Form 8-K

 

 

UNITED STATES

SECURITIES AND EXCHANGE COMMISSION

Washington, D.C. 20549

 

 

FORM 8-K

 

 

CURRENT REPORT

Pursuant to Section 13 or 15(d) of the Securities Exchange Act of 1934

Date of Report (Date of earliest event reported): March 10, 2008

 

 

CECO ENVIRONMENTAL CORP.

(Exact Name of registrant as specified in its charter)

 

 

 

Delaware   0-7099   13-2566064

(State or other jurisdiction

of incorporation)

  (Commission File Number)  

(IRS Employer

Identification No.)

3120 Forrer Street,

Cincinnati, OH 45209

(Address of principal executive offices, including zip code)

Registrant’s telephone number, including area code: (416) 593-6543

Not applicable

(Former Name or Former Address, if Changed Since Last Report)

 

 

Check the appropriate box below if the Form 8-K filing is intended to simultaneously satisfy the filing obligation of the registrant under any of the following provisions:

 

¨ Written communications pursuant to Rule 425 under the Securities Act (17 CFR 230.425)

 

¨ Soliciting material pursuant to Rule 14a-12 under the Exchange Act (17 CFR 240.14a-12)

 

¨ Pre-commencement communications pursuant to Rule 14d-2(b) under the Exchange Act (17 CFR 240.14d-2(b))

 

¨ Pre-commencement communications pursuant to Rule 13e-4(c) under the Exchange Act (17 CFR 240.13e-4(c))

 

 

 


Item 2.02. Results of Operations and Financial Condition.

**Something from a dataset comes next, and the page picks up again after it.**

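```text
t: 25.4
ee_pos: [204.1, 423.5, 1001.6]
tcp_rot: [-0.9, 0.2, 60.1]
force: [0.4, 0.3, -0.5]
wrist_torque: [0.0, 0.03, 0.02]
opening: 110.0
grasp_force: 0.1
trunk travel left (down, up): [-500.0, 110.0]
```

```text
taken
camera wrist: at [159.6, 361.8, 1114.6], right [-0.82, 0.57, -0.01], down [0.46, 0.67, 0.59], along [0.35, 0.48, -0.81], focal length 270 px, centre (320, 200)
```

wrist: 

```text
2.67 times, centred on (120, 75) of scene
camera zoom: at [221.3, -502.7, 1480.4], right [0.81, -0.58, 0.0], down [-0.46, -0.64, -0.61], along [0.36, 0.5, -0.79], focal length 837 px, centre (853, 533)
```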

On March 10, 2008, CECO Environmental Corp. issued a press release announcing its financial results for the three and twelve months ended December 31, 2007. A copy of the press release is furnished as Exhibit 99.1. to this report and is incorporated herein by reference.

The information in this Item 2.02, including the exhibit, shall not be deemed “filed” for purposes of Section 18 of the Securities Exchange Act of 1934, as amended (the “Exchange Act”), or incorporated by reference in any filing under the Securities Act of 1933, as amended or the Exchange Act, except as shall be expressly set forth by specific reference in such filing.

 

Item 9.01. Financial Statements and Exhibits.

 

  (d) Exhibits

 

Exhibit
Number

 

Exhibit Title

99.1   Press Release dated March 10, 2008.


Signatures

Pursuant to the requirements of the Securities Exchange Act of 1934, the registrant has duly caused this report to be signed on its behalf by the undersigned hereunto duly authorized.

 

Date: March 10, 2008     CECO ENVIRONMENTAL CORP.
    By:  

/s/ Dennis W. Blazer

      Dennis W. Blazer
      Chief Financial Officer and Vice President – Finance and Administration

 

3

Press Release

Exhibit 99.1

LOGO

 

NASDAQ:CECE

  NEWS RELEASE

CECO ENVIRONMENTAL REPORTS

RECORD FOURTH QUARTER AND FULL YEAR 2007 RESULTS

Annual Revenues Increase 74.3% to $235.9 Million

Annual Operating Income Increases 109% to $12.6 Million

NEW YORK, March 10, 2008—CECO Environmental Corp. (NASDAQ:CECE), a leading provider of industrial ventilation and pollution control systems, today announced record fourth quarter and full year results for the period ended December 31, 2007.

Financial highlights for the fourth quarter of 2007 compared to the fourth quarter of 2006 include:

Net sales increased 63.8% to $68.0 million;

Gross profit increased 39.8% to $11.5 million;

Operating income increased 13.7% to $2.8 million;

Net income—$1.8 million, a 51.4% increase over 2006;

Earnings per diluted share increased 33.3% to $0.12 from $0.09 in 2006.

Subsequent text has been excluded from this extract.